• Supplied material:
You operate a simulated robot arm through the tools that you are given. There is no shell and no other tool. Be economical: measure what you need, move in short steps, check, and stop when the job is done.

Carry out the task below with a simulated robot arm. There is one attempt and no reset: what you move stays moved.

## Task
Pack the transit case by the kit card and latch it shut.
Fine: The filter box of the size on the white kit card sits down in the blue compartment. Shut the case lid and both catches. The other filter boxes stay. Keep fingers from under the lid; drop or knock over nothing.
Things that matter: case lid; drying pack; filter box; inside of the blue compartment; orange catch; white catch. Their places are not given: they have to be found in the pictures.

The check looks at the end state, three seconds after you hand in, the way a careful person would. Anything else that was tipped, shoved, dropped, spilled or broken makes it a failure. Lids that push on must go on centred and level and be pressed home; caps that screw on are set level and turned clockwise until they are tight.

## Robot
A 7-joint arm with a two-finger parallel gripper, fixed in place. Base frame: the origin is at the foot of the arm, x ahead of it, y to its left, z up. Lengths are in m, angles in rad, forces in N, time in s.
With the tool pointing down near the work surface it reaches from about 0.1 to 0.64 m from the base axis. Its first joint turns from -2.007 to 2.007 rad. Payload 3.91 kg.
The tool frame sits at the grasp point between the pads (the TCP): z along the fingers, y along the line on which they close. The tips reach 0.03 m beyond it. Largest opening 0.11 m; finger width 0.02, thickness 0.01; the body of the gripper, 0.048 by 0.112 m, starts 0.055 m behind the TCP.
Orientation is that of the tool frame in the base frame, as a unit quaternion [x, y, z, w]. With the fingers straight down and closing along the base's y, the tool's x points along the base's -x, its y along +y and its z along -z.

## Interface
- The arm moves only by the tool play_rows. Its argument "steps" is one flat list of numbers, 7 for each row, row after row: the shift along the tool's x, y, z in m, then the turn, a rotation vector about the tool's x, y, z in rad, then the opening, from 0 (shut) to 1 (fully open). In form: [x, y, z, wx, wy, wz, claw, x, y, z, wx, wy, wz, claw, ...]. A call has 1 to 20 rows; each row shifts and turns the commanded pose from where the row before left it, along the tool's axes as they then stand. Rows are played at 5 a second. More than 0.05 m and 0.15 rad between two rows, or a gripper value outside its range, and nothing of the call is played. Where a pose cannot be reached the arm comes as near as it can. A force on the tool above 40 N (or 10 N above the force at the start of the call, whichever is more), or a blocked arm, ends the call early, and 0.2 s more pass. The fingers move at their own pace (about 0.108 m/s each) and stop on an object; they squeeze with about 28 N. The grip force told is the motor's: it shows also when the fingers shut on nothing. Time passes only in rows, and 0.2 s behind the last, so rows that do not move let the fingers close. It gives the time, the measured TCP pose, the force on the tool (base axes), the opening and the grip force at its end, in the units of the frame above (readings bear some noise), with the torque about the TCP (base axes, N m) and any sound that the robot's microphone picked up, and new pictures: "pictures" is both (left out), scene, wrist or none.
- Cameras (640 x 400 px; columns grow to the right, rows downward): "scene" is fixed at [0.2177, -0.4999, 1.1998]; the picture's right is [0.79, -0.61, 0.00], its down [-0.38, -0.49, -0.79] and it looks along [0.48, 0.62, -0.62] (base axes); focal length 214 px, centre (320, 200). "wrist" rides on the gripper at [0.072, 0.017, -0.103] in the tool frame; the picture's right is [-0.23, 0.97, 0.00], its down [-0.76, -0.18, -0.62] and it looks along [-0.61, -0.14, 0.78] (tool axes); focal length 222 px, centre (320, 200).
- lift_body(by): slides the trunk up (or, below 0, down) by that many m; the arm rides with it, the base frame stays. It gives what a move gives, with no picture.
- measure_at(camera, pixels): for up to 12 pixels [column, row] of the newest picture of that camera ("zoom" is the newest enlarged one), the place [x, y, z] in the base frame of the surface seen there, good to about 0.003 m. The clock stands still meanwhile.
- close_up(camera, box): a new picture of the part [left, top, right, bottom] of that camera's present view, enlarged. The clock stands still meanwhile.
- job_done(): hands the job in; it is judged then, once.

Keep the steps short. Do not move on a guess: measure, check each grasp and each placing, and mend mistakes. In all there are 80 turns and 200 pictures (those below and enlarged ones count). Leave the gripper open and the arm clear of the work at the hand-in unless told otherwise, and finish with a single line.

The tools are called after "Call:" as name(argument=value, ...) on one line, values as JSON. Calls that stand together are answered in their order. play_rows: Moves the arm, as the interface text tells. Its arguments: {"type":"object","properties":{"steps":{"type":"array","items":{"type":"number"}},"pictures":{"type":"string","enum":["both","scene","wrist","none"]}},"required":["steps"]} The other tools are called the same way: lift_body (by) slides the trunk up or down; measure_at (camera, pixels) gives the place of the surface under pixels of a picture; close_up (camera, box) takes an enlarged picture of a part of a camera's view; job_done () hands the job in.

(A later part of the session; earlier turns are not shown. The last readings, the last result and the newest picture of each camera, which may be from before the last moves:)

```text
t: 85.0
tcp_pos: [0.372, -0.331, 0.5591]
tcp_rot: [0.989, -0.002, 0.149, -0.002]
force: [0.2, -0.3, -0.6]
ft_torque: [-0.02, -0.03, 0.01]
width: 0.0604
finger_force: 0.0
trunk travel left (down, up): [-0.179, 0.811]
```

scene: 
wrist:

• What the exercise asks: List all lines above in which the string "joint" appears.

• Correct answer:
A 7-joint arm with a two-finger parallel gripper, fixed in place. Base frame: the origin is at the foot of the arm, x ahead of it, y to its left, z up. Lengths are in m, angles in rad, forces in N, time in s.
With the tool pointing down near the work surface it reaches from about 0.1 to 0.64 m from the base axis. Its first joint turns from -2.007 to 2.007 rad. Payload 3.91 kg.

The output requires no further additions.